- 175 gram Noorse zalmfilet
- zout
- 3-4 dunne limoen of citroenschijfje
- 30 gram boter
- 25 gram bloem, gezeefd
- 1 dl visfond
- 1 dl kookroom
- zout
- witte peper uit de molen
- 1.5 eetl. fijngehakte bladpeterselie
- 1 ei, losgeroerd met 1 eetl. water
- 125 gram droog kruim van witbrood of paneermeel
- (zonnebloem)olie voor het frituren
- Spoel de vis onder stromend koud water.
- Breng ca. 3.5 dl water aan de kook. Voeg wat zout en de limoen of citroenschijfjes toe.
- Leg de zalm in het kokende vocht. Temper de warmtebron. Neem na 5 minuten de pan van het vuur. Laat de zalm in het pocheervocht afkoelen.
- Verwijder daarna ongerechtigheden, zoals velletjes en graatjes.
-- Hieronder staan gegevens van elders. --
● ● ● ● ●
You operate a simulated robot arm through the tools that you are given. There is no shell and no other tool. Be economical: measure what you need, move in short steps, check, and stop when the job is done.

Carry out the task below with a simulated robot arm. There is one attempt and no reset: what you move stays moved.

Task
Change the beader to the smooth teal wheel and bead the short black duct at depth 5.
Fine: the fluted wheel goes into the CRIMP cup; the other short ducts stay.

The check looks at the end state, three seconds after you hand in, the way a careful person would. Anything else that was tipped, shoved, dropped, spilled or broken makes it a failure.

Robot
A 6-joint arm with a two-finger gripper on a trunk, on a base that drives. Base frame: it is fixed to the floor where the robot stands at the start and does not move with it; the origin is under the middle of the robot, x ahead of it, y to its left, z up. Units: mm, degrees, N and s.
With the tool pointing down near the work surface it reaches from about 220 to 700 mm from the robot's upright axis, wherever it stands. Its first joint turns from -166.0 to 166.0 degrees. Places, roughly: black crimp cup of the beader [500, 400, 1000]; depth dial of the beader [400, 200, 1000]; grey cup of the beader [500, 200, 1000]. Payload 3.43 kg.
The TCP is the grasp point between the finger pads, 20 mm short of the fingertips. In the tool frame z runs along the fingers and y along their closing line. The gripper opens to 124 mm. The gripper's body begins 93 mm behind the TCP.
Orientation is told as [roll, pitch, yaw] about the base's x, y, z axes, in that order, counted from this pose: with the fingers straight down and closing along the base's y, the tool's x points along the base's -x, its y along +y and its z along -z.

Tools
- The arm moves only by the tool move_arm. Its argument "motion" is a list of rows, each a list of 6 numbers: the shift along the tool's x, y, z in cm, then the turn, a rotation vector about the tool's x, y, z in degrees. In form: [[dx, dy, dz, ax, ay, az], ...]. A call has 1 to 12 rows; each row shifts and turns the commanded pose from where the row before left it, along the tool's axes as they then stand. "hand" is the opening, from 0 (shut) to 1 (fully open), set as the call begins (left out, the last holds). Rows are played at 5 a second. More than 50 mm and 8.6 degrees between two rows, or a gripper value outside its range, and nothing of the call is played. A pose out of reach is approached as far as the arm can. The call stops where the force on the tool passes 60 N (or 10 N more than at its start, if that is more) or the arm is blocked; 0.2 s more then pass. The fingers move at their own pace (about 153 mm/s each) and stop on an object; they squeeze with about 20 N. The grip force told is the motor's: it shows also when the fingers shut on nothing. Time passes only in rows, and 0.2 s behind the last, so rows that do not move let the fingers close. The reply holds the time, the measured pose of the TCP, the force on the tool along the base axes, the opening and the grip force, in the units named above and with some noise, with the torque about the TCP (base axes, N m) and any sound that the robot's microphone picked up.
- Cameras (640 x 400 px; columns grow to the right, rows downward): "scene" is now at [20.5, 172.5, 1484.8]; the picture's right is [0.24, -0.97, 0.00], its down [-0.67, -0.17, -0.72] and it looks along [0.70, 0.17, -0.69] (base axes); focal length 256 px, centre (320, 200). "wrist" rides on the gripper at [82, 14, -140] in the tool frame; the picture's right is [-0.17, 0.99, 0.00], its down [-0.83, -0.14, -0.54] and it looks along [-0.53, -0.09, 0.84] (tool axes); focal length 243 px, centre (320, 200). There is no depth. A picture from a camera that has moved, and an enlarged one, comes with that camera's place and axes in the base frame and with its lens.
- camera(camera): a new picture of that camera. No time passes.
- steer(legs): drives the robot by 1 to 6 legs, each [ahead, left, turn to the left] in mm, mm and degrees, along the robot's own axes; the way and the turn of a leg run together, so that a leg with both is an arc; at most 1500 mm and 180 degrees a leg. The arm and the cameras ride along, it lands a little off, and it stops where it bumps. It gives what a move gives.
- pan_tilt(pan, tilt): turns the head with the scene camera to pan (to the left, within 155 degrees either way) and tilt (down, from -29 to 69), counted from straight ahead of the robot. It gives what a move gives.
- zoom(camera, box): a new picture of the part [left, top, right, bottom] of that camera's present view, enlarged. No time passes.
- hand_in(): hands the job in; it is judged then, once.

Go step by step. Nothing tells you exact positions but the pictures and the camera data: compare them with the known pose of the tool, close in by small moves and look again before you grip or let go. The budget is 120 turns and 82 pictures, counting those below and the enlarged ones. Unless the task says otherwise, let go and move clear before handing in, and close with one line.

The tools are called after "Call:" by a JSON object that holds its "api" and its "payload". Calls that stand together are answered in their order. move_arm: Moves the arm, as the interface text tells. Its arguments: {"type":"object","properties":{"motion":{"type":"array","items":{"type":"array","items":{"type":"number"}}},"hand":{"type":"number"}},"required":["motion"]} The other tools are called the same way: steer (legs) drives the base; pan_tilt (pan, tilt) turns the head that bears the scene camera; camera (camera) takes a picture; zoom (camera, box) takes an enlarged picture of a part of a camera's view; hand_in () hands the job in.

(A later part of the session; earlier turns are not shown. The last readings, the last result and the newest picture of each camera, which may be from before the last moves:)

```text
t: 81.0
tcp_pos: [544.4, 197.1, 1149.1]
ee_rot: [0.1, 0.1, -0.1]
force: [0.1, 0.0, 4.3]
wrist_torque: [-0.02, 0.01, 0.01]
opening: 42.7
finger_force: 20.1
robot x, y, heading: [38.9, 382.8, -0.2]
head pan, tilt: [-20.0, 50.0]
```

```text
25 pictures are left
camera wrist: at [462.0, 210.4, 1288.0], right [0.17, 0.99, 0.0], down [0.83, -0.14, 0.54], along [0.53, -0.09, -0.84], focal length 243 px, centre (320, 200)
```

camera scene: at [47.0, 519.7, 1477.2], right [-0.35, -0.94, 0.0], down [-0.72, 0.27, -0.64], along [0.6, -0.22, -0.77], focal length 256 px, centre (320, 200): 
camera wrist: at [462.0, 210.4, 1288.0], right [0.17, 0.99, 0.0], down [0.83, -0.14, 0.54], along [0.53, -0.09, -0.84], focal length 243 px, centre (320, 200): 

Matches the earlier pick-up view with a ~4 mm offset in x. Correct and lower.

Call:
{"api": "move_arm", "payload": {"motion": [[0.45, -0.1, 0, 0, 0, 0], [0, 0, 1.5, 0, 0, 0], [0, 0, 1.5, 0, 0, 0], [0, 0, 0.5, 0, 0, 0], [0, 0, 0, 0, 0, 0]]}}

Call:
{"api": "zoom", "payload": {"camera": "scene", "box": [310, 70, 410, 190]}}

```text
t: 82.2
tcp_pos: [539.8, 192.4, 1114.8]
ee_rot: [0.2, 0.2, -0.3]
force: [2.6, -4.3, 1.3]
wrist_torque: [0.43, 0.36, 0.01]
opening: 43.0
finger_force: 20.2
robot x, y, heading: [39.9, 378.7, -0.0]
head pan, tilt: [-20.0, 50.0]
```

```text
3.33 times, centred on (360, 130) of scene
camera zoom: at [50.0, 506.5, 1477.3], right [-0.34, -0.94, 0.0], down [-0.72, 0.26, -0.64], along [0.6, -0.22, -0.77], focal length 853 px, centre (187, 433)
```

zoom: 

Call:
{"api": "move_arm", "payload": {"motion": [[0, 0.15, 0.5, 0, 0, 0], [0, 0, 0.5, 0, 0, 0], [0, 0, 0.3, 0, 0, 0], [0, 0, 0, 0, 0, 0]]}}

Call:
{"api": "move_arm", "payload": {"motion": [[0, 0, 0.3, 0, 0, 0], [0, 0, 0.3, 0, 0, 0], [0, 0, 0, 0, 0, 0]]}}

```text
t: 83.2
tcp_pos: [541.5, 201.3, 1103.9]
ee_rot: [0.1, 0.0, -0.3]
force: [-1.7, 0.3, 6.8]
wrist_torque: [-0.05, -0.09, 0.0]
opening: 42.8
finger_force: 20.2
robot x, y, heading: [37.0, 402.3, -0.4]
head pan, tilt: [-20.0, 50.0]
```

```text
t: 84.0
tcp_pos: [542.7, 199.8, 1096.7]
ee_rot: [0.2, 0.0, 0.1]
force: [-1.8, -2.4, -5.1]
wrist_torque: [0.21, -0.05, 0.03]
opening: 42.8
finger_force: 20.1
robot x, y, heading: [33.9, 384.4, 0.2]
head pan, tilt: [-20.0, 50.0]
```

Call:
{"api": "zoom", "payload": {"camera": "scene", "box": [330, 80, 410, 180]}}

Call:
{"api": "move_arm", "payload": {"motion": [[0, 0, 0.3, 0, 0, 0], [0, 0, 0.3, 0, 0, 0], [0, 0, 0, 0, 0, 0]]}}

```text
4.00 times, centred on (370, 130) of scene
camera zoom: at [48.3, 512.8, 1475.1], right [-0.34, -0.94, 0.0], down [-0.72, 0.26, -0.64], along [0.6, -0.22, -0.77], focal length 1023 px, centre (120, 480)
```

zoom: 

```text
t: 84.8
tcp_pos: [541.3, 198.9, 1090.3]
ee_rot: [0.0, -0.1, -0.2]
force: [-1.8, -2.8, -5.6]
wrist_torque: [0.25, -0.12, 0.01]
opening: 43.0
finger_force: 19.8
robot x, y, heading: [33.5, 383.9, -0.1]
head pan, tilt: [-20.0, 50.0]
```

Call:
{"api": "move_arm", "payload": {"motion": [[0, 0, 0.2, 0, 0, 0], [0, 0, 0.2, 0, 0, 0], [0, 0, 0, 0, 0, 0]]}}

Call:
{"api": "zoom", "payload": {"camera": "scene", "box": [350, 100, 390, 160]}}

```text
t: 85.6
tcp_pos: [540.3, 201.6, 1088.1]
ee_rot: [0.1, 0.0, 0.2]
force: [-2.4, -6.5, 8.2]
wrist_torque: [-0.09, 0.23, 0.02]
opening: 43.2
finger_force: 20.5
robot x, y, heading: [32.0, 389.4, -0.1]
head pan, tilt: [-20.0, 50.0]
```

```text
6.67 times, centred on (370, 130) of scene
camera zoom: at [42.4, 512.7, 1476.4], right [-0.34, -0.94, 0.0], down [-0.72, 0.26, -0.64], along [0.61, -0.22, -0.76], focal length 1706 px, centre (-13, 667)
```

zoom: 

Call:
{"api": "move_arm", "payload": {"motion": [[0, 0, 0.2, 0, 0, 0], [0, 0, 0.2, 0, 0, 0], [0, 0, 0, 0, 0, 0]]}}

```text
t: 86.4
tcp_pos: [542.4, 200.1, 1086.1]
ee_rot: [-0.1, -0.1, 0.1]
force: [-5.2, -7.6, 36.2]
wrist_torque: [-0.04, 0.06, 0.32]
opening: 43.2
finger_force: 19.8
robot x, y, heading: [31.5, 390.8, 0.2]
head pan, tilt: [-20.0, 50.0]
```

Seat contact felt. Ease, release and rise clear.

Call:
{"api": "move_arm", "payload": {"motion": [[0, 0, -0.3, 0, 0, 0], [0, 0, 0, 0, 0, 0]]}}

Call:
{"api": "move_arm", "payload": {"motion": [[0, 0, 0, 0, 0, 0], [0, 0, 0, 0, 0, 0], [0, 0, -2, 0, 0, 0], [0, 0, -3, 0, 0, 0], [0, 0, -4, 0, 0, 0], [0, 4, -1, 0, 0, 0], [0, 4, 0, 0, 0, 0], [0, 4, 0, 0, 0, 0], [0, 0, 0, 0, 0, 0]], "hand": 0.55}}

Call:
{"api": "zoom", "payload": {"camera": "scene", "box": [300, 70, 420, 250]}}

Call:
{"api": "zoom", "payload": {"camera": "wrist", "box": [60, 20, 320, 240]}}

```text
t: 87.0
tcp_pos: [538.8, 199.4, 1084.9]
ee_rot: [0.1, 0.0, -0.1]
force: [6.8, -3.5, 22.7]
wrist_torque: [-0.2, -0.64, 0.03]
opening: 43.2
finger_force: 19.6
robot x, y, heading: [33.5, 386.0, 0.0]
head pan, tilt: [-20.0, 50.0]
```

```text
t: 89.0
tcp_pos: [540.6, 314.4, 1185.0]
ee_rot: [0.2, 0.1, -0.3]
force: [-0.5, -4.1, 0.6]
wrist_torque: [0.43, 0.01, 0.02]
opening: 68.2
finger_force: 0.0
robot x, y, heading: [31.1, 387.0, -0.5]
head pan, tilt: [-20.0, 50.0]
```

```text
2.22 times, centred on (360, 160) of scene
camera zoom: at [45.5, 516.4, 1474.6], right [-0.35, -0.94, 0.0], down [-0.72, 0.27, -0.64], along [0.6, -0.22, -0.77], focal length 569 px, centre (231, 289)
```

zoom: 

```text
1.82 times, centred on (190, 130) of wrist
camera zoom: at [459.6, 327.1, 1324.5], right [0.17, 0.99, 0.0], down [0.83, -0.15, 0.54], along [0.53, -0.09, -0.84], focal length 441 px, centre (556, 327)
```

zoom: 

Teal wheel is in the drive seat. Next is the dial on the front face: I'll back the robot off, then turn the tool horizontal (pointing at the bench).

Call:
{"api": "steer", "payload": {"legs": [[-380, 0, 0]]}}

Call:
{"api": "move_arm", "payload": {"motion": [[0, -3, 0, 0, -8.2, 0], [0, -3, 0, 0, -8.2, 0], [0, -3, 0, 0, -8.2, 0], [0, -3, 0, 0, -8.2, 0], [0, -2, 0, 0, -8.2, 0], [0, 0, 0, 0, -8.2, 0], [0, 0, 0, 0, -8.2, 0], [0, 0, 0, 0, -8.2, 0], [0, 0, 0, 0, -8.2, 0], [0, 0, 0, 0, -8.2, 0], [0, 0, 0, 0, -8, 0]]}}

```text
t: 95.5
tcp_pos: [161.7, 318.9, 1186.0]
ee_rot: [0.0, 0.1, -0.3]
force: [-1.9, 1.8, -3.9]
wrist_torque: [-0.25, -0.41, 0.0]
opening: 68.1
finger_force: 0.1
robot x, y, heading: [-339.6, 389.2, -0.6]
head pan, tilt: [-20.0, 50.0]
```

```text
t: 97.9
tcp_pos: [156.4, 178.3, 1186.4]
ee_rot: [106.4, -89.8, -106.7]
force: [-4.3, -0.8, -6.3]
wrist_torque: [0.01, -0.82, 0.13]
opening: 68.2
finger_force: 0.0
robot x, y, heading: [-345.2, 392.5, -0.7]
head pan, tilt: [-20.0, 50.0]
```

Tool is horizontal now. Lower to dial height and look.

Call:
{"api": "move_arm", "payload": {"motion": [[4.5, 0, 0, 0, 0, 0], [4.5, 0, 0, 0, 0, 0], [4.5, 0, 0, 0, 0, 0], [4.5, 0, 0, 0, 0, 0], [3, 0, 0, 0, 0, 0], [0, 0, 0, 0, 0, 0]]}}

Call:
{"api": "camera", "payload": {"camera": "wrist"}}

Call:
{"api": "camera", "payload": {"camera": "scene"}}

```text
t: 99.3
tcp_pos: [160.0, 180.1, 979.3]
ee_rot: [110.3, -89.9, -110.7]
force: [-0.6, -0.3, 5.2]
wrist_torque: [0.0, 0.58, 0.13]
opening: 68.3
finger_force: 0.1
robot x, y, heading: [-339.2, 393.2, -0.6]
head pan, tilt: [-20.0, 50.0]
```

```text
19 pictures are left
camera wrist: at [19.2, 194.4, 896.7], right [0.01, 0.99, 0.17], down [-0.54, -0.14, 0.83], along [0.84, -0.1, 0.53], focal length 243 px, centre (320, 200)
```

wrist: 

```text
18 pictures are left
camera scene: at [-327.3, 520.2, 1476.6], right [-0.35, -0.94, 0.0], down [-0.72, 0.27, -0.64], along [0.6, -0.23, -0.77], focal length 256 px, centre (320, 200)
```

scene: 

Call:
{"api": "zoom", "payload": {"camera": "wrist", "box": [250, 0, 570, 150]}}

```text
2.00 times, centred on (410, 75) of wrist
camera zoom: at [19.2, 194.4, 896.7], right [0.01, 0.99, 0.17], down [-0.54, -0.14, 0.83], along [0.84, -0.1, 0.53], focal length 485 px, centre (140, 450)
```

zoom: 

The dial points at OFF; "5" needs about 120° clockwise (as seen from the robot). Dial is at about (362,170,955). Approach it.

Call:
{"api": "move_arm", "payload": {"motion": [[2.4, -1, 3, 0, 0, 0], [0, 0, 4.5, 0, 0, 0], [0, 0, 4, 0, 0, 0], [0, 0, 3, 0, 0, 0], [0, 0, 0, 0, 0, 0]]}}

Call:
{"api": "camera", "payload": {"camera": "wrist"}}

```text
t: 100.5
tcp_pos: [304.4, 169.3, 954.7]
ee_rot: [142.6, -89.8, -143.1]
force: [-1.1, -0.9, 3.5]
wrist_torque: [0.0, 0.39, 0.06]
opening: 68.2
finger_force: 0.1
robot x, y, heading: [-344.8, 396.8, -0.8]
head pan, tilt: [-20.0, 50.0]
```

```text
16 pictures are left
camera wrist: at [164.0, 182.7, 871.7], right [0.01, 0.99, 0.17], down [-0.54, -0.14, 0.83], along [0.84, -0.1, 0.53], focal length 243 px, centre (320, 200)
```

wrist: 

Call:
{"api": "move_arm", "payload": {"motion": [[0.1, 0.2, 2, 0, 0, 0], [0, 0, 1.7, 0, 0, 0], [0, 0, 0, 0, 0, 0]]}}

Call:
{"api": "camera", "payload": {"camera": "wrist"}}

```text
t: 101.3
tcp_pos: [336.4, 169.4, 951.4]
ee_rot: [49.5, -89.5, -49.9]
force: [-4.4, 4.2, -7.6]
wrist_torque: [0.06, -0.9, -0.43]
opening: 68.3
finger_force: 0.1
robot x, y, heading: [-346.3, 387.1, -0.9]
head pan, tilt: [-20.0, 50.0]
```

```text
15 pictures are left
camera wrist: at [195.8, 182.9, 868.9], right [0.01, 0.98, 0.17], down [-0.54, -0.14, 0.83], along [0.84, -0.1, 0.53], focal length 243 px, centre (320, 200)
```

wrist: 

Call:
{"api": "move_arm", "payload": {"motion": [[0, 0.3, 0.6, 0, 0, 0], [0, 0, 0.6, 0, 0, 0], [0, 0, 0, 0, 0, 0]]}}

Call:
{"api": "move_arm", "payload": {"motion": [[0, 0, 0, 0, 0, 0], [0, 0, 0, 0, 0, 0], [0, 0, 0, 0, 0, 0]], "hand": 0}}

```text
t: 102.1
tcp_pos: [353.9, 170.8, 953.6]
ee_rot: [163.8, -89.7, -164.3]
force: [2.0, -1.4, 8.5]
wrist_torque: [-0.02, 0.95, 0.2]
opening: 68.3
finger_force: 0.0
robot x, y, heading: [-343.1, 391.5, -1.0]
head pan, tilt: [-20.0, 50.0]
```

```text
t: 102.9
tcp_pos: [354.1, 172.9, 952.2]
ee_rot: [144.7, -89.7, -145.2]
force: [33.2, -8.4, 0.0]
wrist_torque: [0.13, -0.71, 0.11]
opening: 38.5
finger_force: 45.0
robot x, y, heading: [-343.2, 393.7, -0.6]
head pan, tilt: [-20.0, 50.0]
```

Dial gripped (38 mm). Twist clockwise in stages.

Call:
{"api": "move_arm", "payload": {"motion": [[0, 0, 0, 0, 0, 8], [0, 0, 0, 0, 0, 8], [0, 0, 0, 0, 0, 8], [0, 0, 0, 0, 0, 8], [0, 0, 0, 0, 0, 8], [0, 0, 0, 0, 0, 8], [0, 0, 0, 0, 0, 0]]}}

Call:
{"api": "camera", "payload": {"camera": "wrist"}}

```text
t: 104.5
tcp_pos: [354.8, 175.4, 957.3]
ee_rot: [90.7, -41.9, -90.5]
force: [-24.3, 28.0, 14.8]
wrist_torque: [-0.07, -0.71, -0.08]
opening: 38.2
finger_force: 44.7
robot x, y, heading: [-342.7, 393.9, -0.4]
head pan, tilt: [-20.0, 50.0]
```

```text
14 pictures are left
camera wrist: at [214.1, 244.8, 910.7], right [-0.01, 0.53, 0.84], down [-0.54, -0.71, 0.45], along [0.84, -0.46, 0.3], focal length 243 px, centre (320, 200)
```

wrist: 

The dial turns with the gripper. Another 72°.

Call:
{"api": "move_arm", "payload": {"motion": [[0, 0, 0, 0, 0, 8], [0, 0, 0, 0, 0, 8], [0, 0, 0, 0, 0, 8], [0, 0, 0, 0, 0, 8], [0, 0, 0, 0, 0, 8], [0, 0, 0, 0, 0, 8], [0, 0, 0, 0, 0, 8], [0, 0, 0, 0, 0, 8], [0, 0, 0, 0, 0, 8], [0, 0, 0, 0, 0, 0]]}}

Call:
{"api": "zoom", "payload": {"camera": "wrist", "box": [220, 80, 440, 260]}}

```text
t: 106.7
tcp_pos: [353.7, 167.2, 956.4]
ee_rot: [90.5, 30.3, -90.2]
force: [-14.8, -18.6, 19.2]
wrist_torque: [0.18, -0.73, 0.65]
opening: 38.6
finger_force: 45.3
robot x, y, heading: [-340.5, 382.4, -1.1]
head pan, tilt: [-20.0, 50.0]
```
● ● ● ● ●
- Verdeel de vis in kleine stukjes.
- Verhit een pan met dikke bodem.
- Laat de boter smelten en roer de bloem er door. Blijf roeren tot een gladde smeuïge massa ontstaat.
- Schenk eerst de fond en daarna de kookroom er onder voortdurend roeren bij.
- Laat de nu verkregen saus enkele minuten zachtjes pruttelen. Neem de pan van de warmtebron,
- Voeg wat zout en peper toe.
- Roer de peterselie door de saus. Schep daarna de stukjes zalm er door. Stort alles op een groot koud bord.
- Strijk alles glad met de bolle kant van een lepel. Laat de massa volkomen koud worden. Trek er tenminste anderhalf uur voor uit.
- Verdeel de massa in 8 of 10 porties. Vorm er kleine kroketjes van. Wentel ze door broodkruim, haal ze door losgeroerd ei en wentel ze nogmaals door broodkruim. Beide laatste handelingen kunt u na 10-15 minuten nog eens herhalen.
- Verhit de olie tot de blauwe walm er af komt. Bak de kroketjes, nooit meer dan vier tegelijk, goudbruin en knapperig. Laat ze na het bakken even op keukenpapier uitlekken.
Geef de zalmkroketjes als warme voorgerechten (2 stuks p.p.) of dien ze op als appetizers of tussendoortjes. Ombineert lekker met sneetjes licht geroosterd witbrood.